Aroa Biosurgery Limited (ASX: ARX) has marked a significant financial milestone by reporting its first quarter of positive cash flow from operations since its ASX debut in July 2020. The company generated NZ$1.2 million in operating cash flow during the December 2024 quarter, driven by strong customer receipts totaling NZ$19.5 million and reduced clinical expenses.

This positive cash flow is complemented by a solid cash position, with total cash on hand increasing to NZ$21.9 million. Notably, Aroa remains debt-free, underscoring its improving financial health as it advances towards profitability.

Upgraded FY25 Revenue and Profit Guidance

Reflecting confidence in its growth trajectory, Aroa has updated its full-year FY25 guidance. On a reported basis, the company expects total revenue between NZ$81 million and NZ$84 million, representing a 17-22% increase over FY24. Normalised EBITDA profit is forecasted at NZ$2-4 million, signaling a potential transition to sustained profitability by the end of the fiscal year.

The guidance incorporates a favourable NZ$/US$ exchange rate assumption of 0.60, which enhances reported financial outcomes compared to constant currency projections.

Clinical Validation Strengthens Market Position

Aroa’s clinical pipeline continues to gain momentum with the publication of the first peer-reviewed study from its larger MASTRR registry. The study, appearing in the respected journal Plastic and Reconstructive Surgery - Global Open, evaluated the performance of Aroa’s Myriad Matrix™ and Myriad Morcells™ in complex limb salvage procedures.

Results demonstrated effective tissue fill and coverage within 30 days following a single application, with no reported complications or infections. This real-world evidence not only validates the efficacy of Aroa’s extracellular matrix (ECM) products but also highlights their cost-effectiveness compared to other dermal substitutes.

Expanding Global Footprint and Sales Momentum

On the commercial front, Aroa’s direct sales now constitute 56% of its year-to-date sales mix, with the high-margin Myriad product family growing strongly, up 46% year-on-year. The company has also expanded its regulatory approvals, securing market access for Endoform™ and Myriad Matrix in Lebanon, Endoform in Vietnam, and Myriad in Saudi Arabia.
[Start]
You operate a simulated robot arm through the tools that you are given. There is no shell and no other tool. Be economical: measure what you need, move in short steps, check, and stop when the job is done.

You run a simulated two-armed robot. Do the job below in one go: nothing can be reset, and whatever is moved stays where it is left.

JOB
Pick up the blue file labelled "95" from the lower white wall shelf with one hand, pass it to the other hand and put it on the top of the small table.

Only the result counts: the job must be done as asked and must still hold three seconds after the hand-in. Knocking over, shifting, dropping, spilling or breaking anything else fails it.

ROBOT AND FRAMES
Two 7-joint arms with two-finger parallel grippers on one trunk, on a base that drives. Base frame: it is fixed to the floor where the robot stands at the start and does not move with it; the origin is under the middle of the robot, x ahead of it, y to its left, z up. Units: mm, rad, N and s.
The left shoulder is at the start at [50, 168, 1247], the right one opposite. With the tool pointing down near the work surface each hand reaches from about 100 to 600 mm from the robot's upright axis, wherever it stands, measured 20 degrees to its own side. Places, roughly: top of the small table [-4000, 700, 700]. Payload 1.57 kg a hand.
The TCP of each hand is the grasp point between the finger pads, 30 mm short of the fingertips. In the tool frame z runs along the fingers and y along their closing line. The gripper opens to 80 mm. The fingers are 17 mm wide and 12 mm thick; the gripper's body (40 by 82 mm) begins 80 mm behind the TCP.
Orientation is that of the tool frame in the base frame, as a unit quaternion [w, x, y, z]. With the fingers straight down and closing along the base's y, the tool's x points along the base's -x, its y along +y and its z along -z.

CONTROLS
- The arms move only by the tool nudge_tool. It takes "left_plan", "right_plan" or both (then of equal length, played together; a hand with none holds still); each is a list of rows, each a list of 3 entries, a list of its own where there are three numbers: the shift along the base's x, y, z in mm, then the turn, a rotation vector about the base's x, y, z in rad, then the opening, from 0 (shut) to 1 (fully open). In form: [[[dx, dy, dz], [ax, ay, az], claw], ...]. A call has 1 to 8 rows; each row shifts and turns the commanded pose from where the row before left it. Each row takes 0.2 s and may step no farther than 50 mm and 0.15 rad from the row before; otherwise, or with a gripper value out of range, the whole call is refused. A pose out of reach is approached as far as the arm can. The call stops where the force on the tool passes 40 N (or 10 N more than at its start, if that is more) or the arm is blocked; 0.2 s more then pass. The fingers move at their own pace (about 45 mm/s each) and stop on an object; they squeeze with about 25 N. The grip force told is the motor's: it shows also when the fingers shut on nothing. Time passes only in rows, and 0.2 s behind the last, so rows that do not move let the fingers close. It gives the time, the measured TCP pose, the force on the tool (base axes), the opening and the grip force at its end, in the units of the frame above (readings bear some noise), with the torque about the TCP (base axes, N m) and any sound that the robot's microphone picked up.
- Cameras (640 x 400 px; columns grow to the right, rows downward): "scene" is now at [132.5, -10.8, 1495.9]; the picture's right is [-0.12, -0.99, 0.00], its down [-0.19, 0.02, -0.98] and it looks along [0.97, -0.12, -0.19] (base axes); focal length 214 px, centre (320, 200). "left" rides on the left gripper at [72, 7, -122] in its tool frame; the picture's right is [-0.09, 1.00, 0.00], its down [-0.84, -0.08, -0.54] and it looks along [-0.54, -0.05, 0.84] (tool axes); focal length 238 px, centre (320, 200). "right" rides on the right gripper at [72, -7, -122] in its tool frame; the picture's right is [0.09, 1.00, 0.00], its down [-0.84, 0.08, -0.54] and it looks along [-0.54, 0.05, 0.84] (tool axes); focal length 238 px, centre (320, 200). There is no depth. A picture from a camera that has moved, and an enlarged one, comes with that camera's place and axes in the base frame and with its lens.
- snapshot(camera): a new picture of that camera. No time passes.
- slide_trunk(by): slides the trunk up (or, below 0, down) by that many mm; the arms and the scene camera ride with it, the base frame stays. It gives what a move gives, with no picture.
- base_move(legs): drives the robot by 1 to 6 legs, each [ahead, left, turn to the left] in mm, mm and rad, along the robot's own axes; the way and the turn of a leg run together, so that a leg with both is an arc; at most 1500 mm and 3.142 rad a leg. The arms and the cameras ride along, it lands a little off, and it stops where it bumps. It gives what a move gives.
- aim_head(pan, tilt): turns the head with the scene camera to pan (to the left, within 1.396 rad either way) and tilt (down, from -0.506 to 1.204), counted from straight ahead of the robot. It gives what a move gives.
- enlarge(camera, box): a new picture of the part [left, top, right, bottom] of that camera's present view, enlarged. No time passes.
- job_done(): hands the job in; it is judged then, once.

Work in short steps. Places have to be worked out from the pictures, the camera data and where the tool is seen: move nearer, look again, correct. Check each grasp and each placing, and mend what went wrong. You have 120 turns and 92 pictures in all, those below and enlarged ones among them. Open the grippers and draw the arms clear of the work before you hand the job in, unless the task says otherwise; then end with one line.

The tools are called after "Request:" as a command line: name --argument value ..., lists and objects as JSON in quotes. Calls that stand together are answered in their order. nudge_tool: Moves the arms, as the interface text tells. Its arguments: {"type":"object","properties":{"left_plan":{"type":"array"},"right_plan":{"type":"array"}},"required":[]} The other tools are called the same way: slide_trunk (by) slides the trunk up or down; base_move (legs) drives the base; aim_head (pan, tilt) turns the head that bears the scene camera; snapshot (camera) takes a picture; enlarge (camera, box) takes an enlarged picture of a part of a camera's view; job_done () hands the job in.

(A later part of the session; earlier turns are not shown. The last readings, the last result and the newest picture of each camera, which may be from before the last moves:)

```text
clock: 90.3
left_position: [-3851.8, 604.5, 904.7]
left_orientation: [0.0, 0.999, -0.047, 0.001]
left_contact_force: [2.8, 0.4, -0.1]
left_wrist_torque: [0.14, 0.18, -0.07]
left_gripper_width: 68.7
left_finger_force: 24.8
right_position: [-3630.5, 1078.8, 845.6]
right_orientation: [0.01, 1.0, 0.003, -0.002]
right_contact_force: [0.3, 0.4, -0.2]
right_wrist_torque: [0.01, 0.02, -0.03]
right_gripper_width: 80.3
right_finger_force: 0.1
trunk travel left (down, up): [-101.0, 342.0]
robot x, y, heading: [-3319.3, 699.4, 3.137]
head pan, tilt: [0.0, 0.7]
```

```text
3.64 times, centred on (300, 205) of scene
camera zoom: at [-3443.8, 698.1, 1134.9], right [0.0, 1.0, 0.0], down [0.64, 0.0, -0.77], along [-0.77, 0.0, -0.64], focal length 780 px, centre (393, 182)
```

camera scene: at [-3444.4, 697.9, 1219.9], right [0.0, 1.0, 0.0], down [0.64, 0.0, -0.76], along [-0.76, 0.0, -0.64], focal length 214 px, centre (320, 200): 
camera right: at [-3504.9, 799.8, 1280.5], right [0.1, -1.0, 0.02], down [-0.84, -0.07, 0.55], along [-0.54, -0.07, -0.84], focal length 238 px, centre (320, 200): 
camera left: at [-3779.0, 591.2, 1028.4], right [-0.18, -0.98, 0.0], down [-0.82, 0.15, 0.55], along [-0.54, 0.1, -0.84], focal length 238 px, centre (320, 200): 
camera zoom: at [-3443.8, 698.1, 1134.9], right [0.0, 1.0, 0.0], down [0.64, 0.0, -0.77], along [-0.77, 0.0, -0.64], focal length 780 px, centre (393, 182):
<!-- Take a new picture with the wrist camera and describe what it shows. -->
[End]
These approvals, coupled with active participation in major industry conferences, position Aroa well to capitalize on growing demand in both established and emerging markets.

Looking Ahead

CEO Brian Ward expressed optimism about the company’s trajectory, emphasizing the significance of achieving positive operating cash flow and anticipating continued momentum through FY25. With a robust balance sheet, validated clinical data, and expanding market access, Aroa Biosurgery appears poised to unlock further value for shareholders as it progresses towards sustainable profitability.

Bottom Line?

Aroa’s first positive cash flow since listing signals a turning point, but sustaining growth amid global market dynamics will be key.

Questions in the middle?

  • How will Aroa sustain and accelerate sales growth of its Myriad product line in competitive markets?
  • What impact will the new regulatory approvals have on revenue diversification and geographic expansion?
  • Can Aroa maintain positive operating cash flow and achieve its EBITDA profitability targets through FY25?